BEGIN

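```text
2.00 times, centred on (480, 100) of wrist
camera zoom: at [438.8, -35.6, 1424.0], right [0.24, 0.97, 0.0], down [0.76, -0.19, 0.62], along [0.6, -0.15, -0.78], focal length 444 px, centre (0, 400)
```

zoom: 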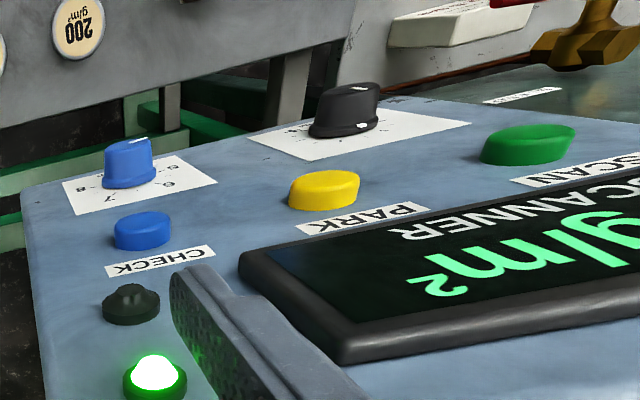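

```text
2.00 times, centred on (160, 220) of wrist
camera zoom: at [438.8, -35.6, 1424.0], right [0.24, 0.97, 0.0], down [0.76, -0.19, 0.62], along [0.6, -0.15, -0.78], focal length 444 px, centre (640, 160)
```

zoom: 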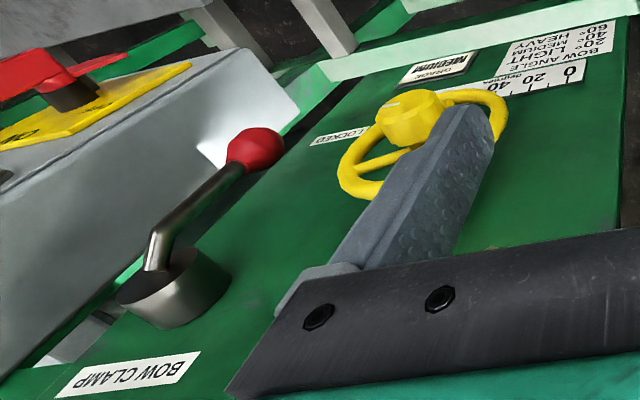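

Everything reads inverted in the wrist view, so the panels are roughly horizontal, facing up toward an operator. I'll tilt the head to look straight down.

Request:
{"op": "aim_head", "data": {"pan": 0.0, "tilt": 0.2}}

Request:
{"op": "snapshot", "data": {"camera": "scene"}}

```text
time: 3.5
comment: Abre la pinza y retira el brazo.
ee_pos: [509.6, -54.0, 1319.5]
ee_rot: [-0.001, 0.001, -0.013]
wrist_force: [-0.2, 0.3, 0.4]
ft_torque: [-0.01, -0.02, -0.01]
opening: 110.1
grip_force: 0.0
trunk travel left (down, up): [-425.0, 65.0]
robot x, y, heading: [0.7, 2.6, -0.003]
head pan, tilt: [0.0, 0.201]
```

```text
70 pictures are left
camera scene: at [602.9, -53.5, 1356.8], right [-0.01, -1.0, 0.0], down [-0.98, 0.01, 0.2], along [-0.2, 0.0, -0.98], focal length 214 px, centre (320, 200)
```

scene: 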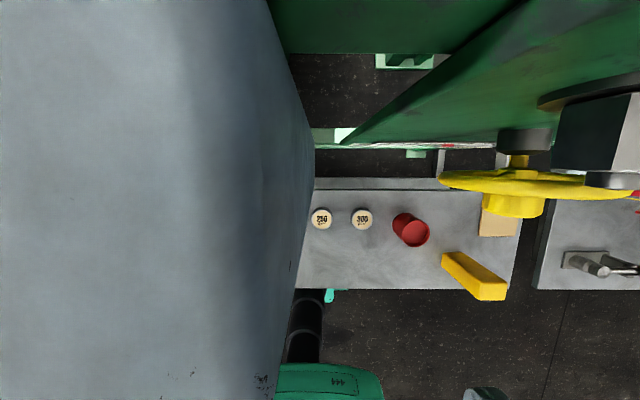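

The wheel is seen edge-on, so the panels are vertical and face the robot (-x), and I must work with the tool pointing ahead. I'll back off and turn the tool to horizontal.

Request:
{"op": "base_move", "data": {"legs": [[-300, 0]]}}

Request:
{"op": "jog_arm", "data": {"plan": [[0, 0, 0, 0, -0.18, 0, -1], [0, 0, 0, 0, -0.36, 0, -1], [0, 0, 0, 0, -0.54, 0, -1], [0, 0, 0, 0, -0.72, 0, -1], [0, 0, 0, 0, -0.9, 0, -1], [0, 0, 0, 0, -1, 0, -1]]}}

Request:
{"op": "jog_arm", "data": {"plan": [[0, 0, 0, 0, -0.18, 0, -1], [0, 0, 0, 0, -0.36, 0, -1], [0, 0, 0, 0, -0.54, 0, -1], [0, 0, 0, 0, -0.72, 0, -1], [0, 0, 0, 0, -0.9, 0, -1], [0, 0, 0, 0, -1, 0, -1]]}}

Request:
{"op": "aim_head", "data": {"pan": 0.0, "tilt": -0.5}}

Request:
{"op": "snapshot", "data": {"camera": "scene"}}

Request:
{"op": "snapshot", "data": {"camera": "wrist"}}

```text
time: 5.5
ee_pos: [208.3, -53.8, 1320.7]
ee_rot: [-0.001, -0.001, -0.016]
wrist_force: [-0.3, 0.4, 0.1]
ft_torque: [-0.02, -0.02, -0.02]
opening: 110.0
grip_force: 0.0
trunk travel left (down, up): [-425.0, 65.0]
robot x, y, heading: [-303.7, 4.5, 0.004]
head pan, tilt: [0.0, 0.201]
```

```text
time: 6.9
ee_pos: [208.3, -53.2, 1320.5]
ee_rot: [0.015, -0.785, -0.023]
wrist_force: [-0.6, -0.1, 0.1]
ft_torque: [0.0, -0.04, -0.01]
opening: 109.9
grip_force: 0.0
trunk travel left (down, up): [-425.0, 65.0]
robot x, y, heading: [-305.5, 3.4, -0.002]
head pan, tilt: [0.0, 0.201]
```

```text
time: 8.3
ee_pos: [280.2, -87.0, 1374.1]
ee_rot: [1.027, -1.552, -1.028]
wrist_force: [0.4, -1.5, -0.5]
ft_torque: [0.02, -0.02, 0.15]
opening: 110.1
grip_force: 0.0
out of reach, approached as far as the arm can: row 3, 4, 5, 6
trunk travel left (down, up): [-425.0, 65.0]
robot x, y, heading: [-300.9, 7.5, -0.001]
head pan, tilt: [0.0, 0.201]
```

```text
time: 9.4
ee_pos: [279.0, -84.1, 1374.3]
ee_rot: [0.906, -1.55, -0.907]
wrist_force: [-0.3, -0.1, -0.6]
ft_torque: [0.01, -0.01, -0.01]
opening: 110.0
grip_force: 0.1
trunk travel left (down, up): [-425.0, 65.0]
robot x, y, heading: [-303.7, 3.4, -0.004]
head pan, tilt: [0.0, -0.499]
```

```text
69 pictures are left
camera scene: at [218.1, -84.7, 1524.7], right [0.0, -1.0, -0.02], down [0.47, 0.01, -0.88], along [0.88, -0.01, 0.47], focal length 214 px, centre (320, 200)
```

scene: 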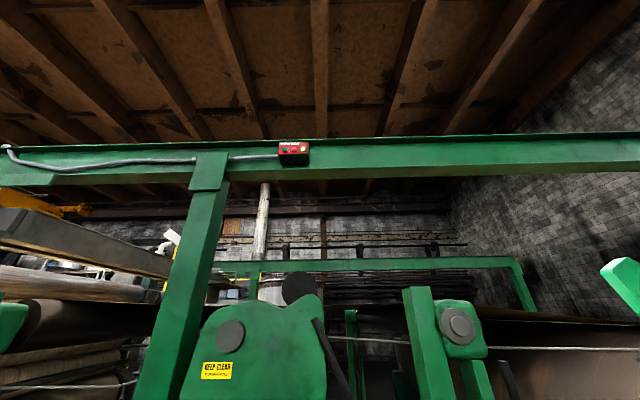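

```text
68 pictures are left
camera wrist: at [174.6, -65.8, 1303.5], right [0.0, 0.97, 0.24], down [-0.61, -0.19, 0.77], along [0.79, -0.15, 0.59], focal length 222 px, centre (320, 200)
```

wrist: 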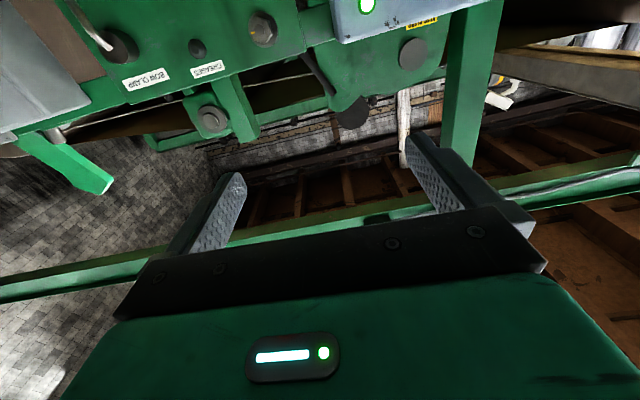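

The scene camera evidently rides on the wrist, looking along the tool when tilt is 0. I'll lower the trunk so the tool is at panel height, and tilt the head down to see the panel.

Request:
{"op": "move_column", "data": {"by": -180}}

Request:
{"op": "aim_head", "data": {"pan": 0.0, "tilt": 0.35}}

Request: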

END

SET TASK
Send back the data above word for word, with the pictures left out.

TASK SOLUTION
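```text
2.00 times, centred on (480, 100) of wrist
camera zoom: at [438.8, -35.6, 1424.0], right [0.24, 0.97, 0.0], down [0.76, -0.19, 0.62], along [0.6, -0.15, -0.78], focal length 444 px, centre (0, 400)
```

zoom: 

```text
2.00 times, centred on (160, 220) of wrist
camera zoom: at [438.8, -35.6, 1424.0], right [0.24, 0.97, 0.0], down [0.76, -0.19, 0.62], along [0.6, -0.15, -0.78], focal length 444 px, centre (640, 160)
```

zoom: 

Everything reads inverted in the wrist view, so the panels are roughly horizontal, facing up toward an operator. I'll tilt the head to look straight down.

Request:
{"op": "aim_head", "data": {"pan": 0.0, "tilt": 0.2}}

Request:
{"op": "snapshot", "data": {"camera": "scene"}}

```text
time: 3.5
comment: Abre la pinza y retira el brazo.
ee_pos: [509.6, -54.0, 1319.5]
ee_rot: [-0.001, 0.001, -0.013]
wrist_force: [-0.2, 0.3, 0.4]
ft_torque: [-0.01, -0.02, -0.01]
opening: 110.1
grip_force: 0.0
trunk travel left (down, up): [-425.0, 65.0]
robot x, y, heading: [0.7, 2.6, -0.003]
head pan, tilt: [0.0, 0.201]
```

```text
70 pictures are left
camera scene: at [602.9, -53.5, 1356.8], right [-0.01, -1.0, 0.0], down [-0.98, 0.01, 0.2], along [-0.2, 0.0, -0.98], focal length 214 px, centre (320, 200)
```

scene: 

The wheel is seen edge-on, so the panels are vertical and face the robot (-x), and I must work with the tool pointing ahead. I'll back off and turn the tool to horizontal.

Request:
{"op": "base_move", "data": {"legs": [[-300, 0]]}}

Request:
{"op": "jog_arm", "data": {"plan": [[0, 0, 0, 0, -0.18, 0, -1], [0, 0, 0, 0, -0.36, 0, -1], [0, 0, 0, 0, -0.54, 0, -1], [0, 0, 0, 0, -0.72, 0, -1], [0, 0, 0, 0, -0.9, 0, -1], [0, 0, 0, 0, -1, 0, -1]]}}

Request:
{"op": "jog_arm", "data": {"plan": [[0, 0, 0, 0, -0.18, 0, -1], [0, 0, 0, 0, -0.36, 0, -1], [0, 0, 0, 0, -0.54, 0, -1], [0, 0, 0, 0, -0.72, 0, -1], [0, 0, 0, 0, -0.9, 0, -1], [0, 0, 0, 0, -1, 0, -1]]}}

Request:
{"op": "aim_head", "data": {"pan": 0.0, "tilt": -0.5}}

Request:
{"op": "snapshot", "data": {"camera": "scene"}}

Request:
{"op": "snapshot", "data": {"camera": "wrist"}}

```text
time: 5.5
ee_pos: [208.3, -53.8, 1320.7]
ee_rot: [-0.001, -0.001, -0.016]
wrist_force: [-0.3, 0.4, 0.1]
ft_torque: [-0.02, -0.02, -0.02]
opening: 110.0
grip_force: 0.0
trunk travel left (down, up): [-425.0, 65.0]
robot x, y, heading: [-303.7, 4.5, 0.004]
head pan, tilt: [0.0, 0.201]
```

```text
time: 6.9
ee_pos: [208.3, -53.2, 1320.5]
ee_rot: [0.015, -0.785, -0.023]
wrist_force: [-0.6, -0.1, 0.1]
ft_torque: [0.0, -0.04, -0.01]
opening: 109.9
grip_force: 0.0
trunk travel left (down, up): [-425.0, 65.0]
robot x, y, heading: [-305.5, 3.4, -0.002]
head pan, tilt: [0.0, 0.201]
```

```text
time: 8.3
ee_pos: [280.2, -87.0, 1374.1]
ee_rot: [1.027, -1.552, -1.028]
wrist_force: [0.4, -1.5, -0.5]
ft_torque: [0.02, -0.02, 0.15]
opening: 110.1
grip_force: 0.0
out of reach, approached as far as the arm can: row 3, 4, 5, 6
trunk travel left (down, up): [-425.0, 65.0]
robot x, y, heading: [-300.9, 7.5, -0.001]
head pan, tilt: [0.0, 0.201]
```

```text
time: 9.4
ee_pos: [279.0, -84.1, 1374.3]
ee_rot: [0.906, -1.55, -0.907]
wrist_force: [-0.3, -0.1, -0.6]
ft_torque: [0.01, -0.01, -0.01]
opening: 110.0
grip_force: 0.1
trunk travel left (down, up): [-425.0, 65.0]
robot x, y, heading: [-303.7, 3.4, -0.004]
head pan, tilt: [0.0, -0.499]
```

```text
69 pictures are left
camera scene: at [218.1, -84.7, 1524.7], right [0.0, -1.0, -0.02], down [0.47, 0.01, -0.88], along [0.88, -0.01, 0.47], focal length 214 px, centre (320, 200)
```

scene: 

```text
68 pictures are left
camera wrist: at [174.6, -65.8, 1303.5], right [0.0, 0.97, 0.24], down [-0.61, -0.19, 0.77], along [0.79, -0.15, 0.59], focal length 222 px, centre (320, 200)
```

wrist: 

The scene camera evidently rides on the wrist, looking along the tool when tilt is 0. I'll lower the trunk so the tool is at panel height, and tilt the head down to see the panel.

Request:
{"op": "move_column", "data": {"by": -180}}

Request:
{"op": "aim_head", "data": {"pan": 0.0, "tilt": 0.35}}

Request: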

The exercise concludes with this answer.